Phages are powerful forces that control bacterial communities, and, as such, they direct the complex relationship between humans and their bacterial companions. Phage activity assists in the constitution of a healthy human microbiome. However, better known, because easier to prove, are their occasional transfer of virulence or antibiotic-resistance genes to bacteria. Differences in diversity or type of phages between healthy and diseased individuals are currently being discerned, but cause and effect have remained largely obscure so far. The analysis of the human virome will therefore continue to be a hot topic of current metagenome research. In the meantime, on another scientific stage, researchers are desperately looking for alternatives against deadly multi-drug–resistant bacteria. Besides predatory bacteria, such as Bdellovibrio bacteriovorus [64] or antimicrobial peptides, [65] phage therapy is one promising alternative.
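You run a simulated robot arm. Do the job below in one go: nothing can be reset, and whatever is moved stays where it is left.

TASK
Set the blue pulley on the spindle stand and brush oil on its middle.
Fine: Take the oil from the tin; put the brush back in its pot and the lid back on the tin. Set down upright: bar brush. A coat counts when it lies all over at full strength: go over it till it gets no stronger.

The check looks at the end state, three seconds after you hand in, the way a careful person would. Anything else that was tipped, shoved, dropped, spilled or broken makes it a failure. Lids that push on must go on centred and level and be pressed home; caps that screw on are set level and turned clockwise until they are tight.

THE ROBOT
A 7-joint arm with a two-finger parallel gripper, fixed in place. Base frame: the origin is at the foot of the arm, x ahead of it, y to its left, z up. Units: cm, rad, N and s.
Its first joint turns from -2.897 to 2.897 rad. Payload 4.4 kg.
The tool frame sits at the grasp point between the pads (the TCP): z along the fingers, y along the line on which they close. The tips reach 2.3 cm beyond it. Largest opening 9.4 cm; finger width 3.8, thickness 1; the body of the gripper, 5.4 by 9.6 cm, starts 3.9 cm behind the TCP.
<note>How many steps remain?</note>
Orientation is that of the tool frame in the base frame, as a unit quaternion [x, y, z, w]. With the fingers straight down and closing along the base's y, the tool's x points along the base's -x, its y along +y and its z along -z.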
And although conventional phage therapy has proven itself in some Eastern European countries for decades, its breakthrough in the West has yet to come [66]. This is because of a number of technical obstacles that have to be overcome [67-70]. However, development is also slow because of prevailing skepticism. The association of phages with disease rather than with health is more broadly recognized. This is a cognitive bias, which explains the reluctance towards phage therapy and is driven by the counterintuitive character of the concept of phage therapy, namely, to use alien viruses as therapeutics. What aids in gaining more confidence is the recognition of the natural occurrence of phages in humans, which signifies novel avenues in medicine. Pathological processes will be reinterpreted, attributing phages a potential role in the genesis or prevention of diseases. This knowledge then opens new opportunities to develop targeted therapies, in which phages can be conceived to destroy deleterious bacterial communities or reconstruct the natural bacterial balance. We postulate that from a holistic point of view, phages and humans are friends rather than foes. One hundred years after his discovery of phages, d'Hérelle’s dream of an effective and wide use of phage therapy may, in fact, become a reality but in a much more multifaceted way than could be anticipated at the early days of microbiology.